Because Scripture undergirds all the teaching, trauma care participants can be healed much more deeply. “I was reintroduced to God,” Debora shared. “I was reintroduced to myself. I was reintroduced to my family.” Healing in all areas of life flows out of a dependence on Scripture. The Banyamulenge are no strangers to relying on Scripture, and a deepened dependence can only strengthen their faith
Healing in all areas of life flows out of a dependence on Scripture.
The igisirimba — prayer and praise wrapped all together — is a regular part of the service at Multination Fellowship. “You can just tell when they’ve got something really heavy on their hearts,” Brenda said. Sometimes the igisirimba lasts over an hour.
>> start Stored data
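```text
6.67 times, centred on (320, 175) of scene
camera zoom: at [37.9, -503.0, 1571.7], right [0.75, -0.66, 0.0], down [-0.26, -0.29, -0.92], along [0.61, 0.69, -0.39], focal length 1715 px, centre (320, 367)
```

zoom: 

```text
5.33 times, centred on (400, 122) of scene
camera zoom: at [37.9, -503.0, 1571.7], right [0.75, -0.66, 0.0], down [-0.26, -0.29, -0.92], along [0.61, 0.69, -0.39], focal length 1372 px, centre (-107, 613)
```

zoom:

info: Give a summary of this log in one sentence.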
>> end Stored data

The tradition to worship and come to God is strong, “whether it’s a joyful thing, or whether it’s something that they’re really struggling with and they’re up there trying to give it to God.”
The Banyamulenge know Umutabazi — the God who Rescues — but they need to know He is also Jehovah-Rapha — the God who Heals. Their joy, so strong even through continual trauma, would be enriched by peace that passes understanding. Debora hopes to see her community say, “Cry now, but even through your crying, remember you have hope.’”
“We know God our Rescuer. But this trauma and healing exposed me even more to God our Restorer, God our Redeemer, God our Present Help,” Debora emphasized. “I got to experience a different side of the elephant.”